Fiquei cerca de quatro anos lá. É uma área de extrema importância, com cerca de 23 referências de povos indígenas isolados. Mas é muito caótica, violenta, onde a invasão território ali era um pouco freada pela ação da frente etnoambiental. Houve ataques a tiros à base.

Tinha uma instabilidade social decorrente desse processo de invasão, que culminava no crescimento de doenças. Vi duas pessoas morrendo de tuberculose. Com uma vítima de hepatite B, tive de fazer a transferência do caixão com as minhas próprias mãos. Tinha muita malária também.

Isso me despertou para a área de saúde e decidi fazer medicina. Aí, encontrei em Brasília a oportunidade de fazer o curso na universidade pública, já com o intuito de voltar para a causa.

Fiz a colação de grau na Escola Superior de Ciências da Saúde, peguei meu CRM no dia seguinte e nesse mesmo dia fiz a inscrição no Mais Médicos. Cerca de cinco dias depois, preparei tudo o que eu tinha para preparar, peguei a mala e fui para Boa Vista (RR). Cheguei no começo de dezembro.

Eu sabia que a saúde indígena teria vaga, geralmente é a última a ser preenchida do Mais Médicos. Nos ianomâmis, todos os 16 médicos eram cubanos e foram embora.

Fiquei 15 dias bem intensos em Maturacá [perto do Pico da Neblina]. Foram cerca de 190 atendimentos. Fiz seis partos, pré-natal de algumas gestantes, atendi urgência e emergência, picada de cobra, corte, trauma por violência, alcoolismo.

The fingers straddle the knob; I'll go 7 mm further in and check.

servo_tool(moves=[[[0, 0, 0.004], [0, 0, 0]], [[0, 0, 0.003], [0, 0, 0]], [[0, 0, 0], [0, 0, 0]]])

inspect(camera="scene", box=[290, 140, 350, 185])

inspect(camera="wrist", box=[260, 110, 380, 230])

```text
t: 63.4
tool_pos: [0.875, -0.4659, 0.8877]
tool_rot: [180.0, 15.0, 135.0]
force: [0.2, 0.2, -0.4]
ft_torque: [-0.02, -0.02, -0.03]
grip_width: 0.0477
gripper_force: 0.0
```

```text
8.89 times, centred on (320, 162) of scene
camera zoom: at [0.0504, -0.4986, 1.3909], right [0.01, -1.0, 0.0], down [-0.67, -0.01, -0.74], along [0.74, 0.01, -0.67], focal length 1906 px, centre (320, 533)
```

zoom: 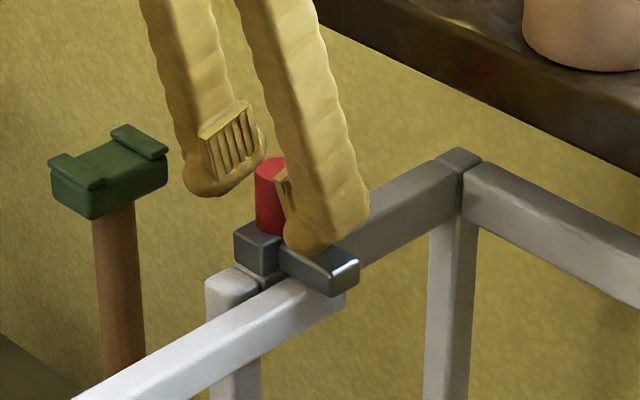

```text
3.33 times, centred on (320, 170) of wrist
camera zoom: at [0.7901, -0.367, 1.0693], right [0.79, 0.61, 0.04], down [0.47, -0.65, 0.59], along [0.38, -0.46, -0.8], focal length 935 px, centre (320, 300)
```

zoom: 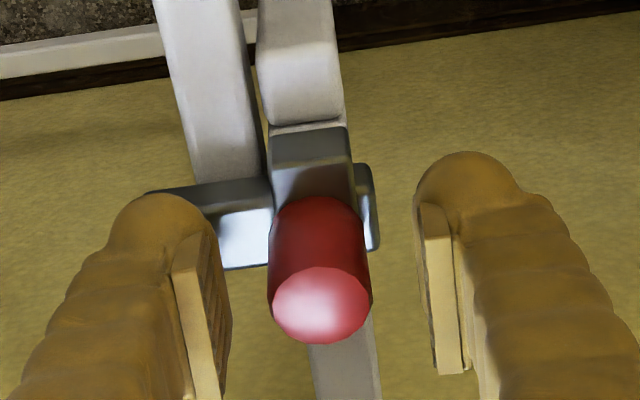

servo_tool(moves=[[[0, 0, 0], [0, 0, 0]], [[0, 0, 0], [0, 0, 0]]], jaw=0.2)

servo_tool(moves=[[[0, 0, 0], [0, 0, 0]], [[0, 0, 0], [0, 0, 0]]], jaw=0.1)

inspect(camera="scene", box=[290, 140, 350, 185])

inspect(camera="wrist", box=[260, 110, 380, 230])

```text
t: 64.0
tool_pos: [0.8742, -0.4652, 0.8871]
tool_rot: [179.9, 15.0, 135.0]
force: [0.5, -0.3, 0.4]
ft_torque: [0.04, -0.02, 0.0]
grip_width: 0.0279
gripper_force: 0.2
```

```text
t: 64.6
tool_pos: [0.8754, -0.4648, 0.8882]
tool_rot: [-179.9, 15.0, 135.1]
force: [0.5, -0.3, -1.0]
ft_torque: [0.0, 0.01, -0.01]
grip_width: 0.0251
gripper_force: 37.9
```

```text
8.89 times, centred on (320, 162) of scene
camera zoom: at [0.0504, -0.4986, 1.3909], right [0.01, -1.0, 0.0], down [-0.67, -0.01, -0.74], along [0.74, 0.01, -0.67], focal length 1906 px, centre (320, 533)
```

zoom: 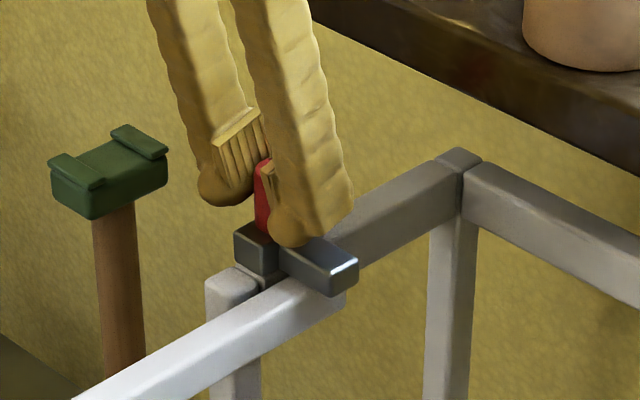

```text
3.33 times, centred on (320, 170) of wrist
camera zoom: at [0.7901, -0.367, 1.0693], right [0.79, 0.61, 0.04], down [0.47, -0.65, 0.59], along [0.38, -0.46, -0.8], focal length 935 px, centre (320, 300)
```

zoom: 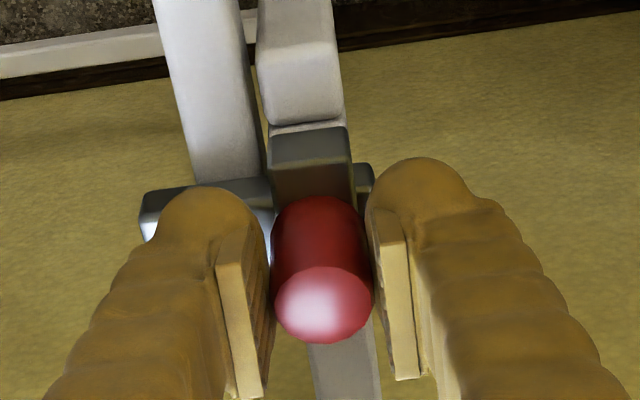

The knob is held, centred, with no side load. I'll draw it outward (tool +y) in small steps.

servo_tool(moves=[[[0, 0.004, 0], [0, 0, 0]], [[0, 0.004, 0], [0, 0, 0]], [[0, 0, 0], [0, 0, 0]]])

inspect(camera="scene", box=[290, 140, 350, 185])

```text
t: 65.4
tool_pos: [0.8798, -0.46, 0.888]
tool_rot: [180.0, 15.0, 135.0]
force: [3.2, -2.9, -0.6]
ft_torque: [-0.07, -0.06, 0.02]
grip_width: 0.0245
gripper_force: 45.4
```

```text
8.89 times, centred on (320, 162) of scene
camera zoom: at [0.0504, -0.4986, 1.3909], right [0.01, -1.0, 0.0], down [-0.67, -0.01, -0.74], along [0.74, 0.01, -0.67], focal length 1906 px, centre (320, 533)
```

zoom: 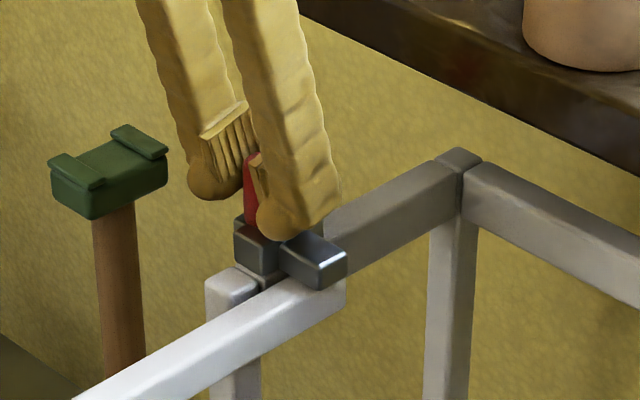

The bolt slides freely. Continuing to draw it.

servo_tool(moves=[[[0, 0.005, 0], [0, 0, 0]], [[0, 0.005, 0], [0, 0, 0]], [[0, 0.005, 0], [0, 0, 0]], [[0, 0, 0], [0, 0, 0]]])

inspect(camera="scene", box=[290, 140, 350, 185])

Percebi que os problemas dos ianomâmis também estão voltados para a questão do alcoolismo, da desnutrição. Há muita pneumonia grave. Havia uma criança que, se estivesse na cidade, teria todas as indicações de gravidade para ser internada, mas tive de administrar lá.

Como a gente dorme lá, tem demanda a todo momento, de manhã, à tarde, à noite, de madrugada. Das 15 noites que passei em campo, fui acordada para atendimento em 10 noites.

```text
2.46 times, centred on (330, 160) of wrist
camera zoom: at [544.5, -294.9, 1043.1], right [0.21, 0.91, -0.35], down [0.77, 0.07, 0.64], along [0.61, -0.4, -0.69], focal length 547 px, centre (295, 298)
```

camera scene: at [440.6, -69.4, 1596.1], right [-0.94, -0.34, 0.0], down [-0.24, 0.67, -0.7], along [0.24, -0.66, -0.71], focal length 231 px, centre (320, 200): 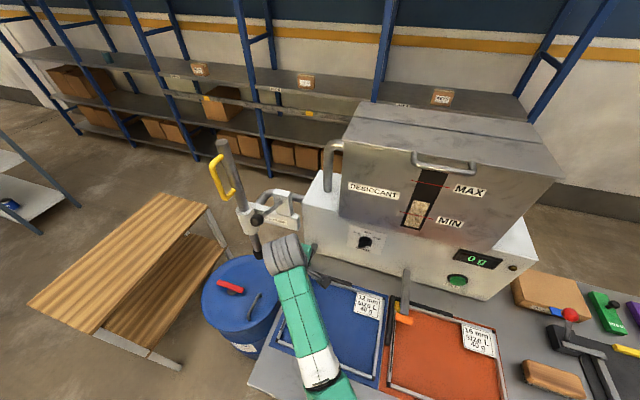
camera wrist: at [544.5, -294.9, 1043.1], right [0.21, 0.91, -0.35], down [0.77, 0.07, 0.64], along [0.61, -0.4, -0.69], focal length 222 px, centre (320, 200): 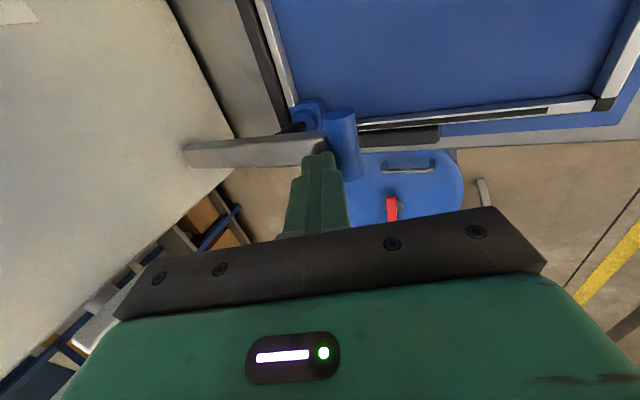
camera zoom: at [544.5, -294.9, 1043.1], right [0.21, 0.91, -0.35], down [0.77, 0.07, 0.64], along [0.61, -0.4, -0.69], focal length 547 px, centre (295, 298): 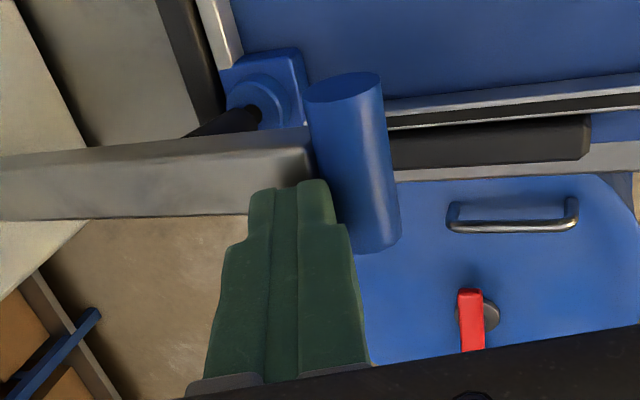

A médica Ananda Conde Arquivo pessoal A médica Ananda Conde Contraí malária cerca de três dias antes de sair de área. Comecei a sentir os sintomas e, como eu já tinha contraído 12 vezes antes, já sabia que aquilo era malária. Vieram calafrio, vômito, tudo, mas a demanda continuava chegando. Só que capotei no segundo dia dos sintomas... No terceiro dia, eu ainda estava mal, mas atendi o dia inteiro vomitando, caindo, tendo diarreia, foi assim.

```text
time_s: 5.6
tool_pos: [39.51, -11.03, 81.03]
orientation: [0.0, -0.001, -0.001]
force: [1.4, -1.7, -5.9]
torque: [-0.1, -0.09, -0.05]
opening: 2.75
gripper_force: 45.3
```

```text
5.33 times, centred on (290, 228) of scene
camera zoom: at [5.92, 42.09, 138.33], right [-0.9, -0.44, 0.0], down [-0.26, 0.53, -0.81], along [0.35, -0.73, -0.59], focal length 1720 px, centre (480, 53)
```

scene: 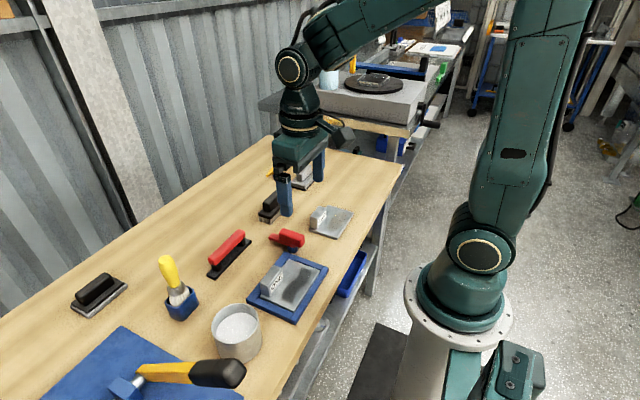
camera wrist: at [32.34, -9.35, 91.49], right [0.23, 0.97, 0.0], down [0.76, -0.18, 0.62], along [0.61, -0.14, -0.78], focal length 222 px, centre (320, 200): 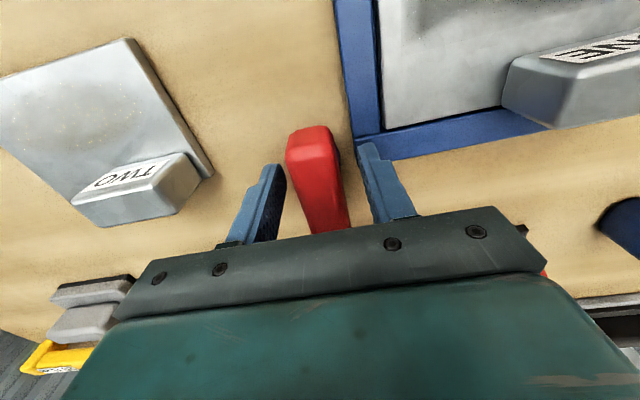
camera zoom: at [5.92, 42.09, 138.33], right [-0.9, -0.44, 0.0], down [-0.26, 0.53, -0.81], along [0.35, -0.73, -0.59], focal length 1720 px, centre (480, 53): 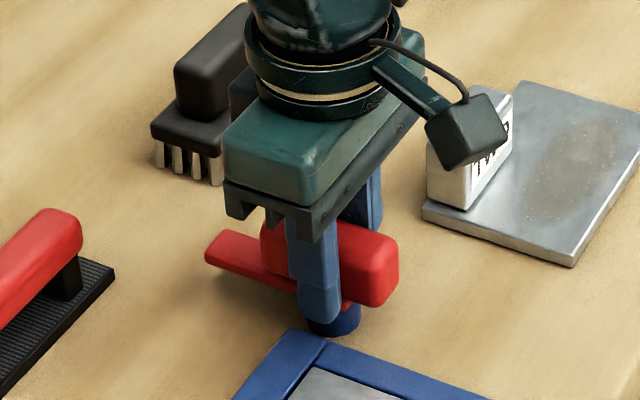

Foi um momento de desabar, pensava que nem conseguiria chegar à cidade porque tem o processo do avião, aí eu já pensava em tudo, em andar os 3,2 km até o pelotão de fronteira sob sol, levando a mochila para chegar ao avião, mas deu certo. Se sofri assim, imagina quem é de lá, que vive e convive com essa doença por muito tempo.

Essa foi a única vez que estive em área em dois meses de programa. Fui ficando desmotivada pelo cancelamento das viagens e por ficar repetindo a mesma capacitação, por várias vezes, em Boa Vista. Isso gerou uma insatisfação, por não estar fazendo o que me propus a fazer.

Outro ponto que me deixou muito insatisfeita foi a questão de que todas as minhas perguntas e questionamentos ao ministério nunca foram respondidos de maneira correta. Eu sempre ficava a par das coisas depois de muita pressão.

Além disso, havia a falta de pagamento da bolsa e da contribuição do Dsei (Distrito Sanitário Especial Indígena). Em dois meses, recebi R$ 2.000, sendo que o custo de passagem, acomodação, e alimentação ultrapassaram esse valor. Tive de morar de favor na casa de uma amiga durante todo o mês de janeiro, o que me deixava apreensiva.

Ao final de dois meses, eu tinha R$ 100 na conta e ainda estava vivendo de favor. Foi quando saiu a notícia de que havia passado no concurso da Marinha, que não era a minha primeira opção. Mas, pelo menos, teria a segurança de que iria receber.

Meu medo com as mudanças e com a desestruturação do programa é a possibilidade da decadência da saúde indígena, ainda mais com a tendência à abertura das terras indígenas para minério e outras explorações, o que vai piorar consideravelmente a questão da integridade física e da saúde dos povos.

Uma das táticas de entrar para as Forças Armadas é poder da apoio à saúde a essas áreas. Utopicamente, seria criar uma proteção dentro de uma instituição tradicional.